Rabu, 19 Maret 2008

film ayat ayat cinta


film yang satu ini sukses bikin saya sebel, bahkan sebelum diputar. berawal dari ajakan temen saya untuk nonton, kira-kira sebulan sebelum rilisnya. katanya: "ayo donk nonton, novelnya bagus. tapi aq kuatir bakal nangis ntar". hah? plis deh.... film indonesia? bikin nangis? sebagai orang kuper berpengetahuan sempit yang nggak pernah baca novel Ayat-ayat Cinta, saya langsung kebayang film "Heart" yang katanya banyak bikin orang nangis. Duh, saya nggak akan membahas film nggak penting itu di sini.
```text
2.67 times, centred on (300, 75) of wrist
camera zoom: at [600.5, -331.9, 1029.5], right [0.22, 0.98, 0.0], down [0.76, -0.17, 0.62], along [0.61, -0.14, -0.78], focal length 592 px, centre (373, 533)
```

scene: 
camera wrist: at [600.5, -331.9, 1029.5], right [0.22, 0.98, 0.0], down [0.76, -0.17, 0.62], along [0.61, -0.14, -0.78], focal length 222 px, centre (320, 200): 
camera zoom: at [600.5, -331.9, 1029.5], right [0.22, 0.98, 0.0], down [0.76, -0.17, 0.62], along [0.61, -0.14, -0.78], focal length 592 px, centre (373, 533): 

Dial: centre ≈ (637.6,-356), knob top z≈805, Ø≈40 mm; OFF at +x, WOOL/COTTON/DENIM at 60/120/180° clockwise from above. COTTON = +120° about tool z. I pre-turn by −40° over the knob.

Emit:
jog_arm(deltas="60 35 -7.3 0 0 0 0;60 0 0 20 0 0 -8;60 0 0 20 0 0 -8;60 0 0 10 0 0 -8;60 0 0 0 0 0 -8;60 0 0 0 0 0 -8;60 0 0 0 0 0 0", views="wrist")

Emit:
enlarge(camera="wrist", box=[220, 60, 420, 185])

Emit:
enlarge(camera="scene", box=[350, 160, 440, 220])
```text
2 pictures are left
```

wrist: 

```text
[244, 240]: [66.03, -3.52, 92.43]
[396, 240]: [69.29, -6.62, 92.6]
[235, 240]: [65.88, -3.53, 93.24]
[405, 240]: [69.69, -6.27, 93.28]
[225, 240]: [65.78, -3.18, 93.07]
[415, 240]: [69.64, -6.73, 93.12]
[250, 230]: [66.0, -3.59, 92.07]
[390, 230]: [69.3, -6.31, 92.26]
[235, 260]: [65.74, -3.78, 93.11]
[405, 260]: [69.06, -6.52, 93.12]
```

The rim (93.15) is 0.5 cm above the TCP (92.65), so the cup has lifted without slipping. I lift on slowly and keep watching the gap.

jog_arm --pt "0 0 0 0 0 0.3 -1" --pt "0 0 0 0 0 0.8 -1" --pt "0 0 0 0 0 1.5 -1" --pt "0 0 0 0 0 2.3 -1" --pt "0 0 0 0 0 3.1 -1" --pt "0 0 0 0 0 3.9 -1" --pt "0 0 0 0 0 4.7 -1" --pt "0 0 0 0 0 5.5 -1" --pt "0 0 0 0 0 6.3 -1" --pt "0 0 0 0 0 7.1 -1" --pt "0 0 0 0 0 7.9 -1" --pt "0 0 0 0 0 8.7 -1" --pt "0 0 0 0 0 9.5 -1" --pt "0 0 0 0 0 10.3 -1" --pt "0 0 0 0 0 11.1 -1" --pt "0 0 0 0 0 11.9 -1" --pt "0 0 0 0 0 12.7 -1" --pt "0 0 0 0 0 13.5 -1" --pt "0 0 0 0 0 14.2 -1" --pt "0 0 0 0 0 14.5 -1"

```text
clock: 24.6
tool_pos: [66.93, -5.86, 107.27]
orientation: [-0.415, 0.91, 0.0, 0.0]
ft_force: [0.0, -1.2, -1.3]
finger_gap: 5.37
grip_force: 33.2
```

singkat cerita, karena temen saya bersikukuh bahwa novelnya bagus, saya akirnya penasaran dan ikutan baca. dan ternyata, nggak heran lah kalo jadi bestseller. cukup berbeda dan inspiratif. buat saya yang seorang katak dalam tempurung, novelnya worth reading. jadinya, saya ikut penasaran ama filmnya. gimana ya caranya memfilmkan cerita yang cukup "kaya" seperti itu. dan apakah bisa "feel" atau pesen2 yang ada di novelnya itu, bisa ketangkep dari filmnya juga? yang nyebelin, sempat mau di-premiere-in di akhir desember, ditunda jadi awal januari, eh tapi gak jadi. mau diputer deket val's day, gak jadi juga. takut ikutan di-haram-in MUI juga kali. hah, akhirnya sempet bosen nungguin film ini. dalam hati sih, udah ada perasaan: this movie better be good! (berhubung alasan pengunduran premiere nya adalah masalah editing, or so i told).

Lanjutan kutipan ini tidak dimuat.